**Selection**
Matius 1:21-24
Kelahiran Yesus Kristus. (21) Ia akan melahirkan anak laki-laki dan engkau akan menamakan Dia Yesus, karena Dialah yang akan menyelamatkan umat-Nya dari dosa-dosa mereka. (22) Semuanya itu terjadi supaya digenapi yang difirmankan Tuhan melalui nabi, (23)”Sesungguhnya, anak dara itu akan mengandung dan melahirkan seorang anak laki-laki, dan mereka akan menamakan Dia Imanuel.” (Yang berarti: Allah beserta kita.) (24) Sesudah bangun dari tidurnya, Yusuf berbuat seperti yang diperintahkan malaikat Tuhan itu kepadanya. Ia mengambil Maria sebagai istrinya,
Kisah pertunangan dan pernikahan Yusuf dan Maria bukanlah kisah ideal yang diinginkan oleh pasangan manapun juga, termasuk pasangan zaman modern ini. Yusuf berada di titik rawan dalam hidupnya. Ia telah bertunangan dengan Maria. Tetapi, sebelum mereka hidup sebagai suami istri, Maria kedapatan hamil. Secara sosial, ini disebut skandal. Secara moral, ini memalukan. Secara emosional, ini kehancuran.
Ada dua pilihan berat bagi Yusuf: mempermalukan Maria di depan umum atau menceraikannya diam-diam. Di ayat 19 dikatakan bahwa Yusuf orang benar dan dia memilih untuk menceraikan Maria dengan diam-diam. Pertunangan mereka di ambang keretakan.
Di saat krisis itu terjadi, Tuhan hadir kepada Yusuf dalam mimpi melalui malaikat. Malaikat itu berkata di ayat 20-21, “Yusuf, anak Daud, janganlah engkau takut mengambil Maria sebagai istrimu, sebab anak yang di dalam kandungannya adalah dari Roh Kudus. Ia akan Ia akan melahirkan anak laki-laki dan engkau akan menamakan Dia Yesus, karena Dialah yang akan menyelamatkan umat-Nya dari dosa-dosa mereka.”
Dalam kondisi kegalauan, Tuhan hadir. Kehadiran Tuhan ternyata bukan hanya menenangkan perasaan Yusuf, tetapi menyelamatkan pertunangan dan keluarganya dari dampak dosa. Nama Yesus berasal dari kata Yehova Shua, artinya Tuhan menyelamatkan. Kelahiran Yesus Kristus merupakan jawaban Tuhan terhadap kehancuran manusia, termasuk kehancuran relasi dalam keluarga.

**Exercise instructions**
Take the selection and repeat only what runs from "Ada dua pilihan" through "di ambang keretakan.".

**Data lines**
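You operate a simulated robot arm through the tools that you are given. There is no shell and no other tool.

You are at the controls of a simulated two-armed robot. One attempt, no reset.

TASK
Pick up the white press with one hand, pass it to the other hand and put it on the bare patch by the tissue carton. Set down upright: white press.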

**Written solution**
Ada dua pilihan berat bagi Yusuf: mempermalukan Maria di depan umum atau menceraikannya diam-diam. Di ayat 19 dikatakan bahwa Yusuf orang benar dan dia memilih untuk menceraikan Maria dengan diam-diam. Pertunangan mereka di ambang keretakan.